**COLLECTED MATERIAL:**
--------------------------------------------------

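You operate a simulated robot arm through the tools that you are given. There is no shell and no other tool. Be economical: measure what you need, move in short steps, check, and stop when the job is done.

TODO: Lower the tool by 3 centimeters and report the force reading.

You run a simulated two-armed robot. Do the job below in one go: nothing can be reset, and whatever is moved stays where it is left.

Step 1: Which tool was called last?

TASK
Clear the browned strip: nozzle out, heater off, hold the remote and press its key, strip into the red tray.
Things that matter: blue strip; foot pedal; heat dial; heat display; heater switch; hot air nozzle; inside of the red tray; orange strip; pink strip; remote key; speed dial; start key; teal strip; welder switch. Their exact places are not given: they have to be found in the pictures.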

--------------------------------------------------

**GOAL:** Show every line that contains the word "given".

**SOLUTION:**
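You operate a simulated robot arm through the tools that you are given. There is no shell and no other tool. Be economical: measure what you need, move in short steps, check, and stop when the job is done.
Things that matter: blue strip; foot pedal; heat dial; heat display; heater switch; hot air nozzle; inside of the red tray; orange strip; pink strip; remote key; speed dial; start key; teal strip; welder switch. Their exact places are not given: they have to be found in the pictures.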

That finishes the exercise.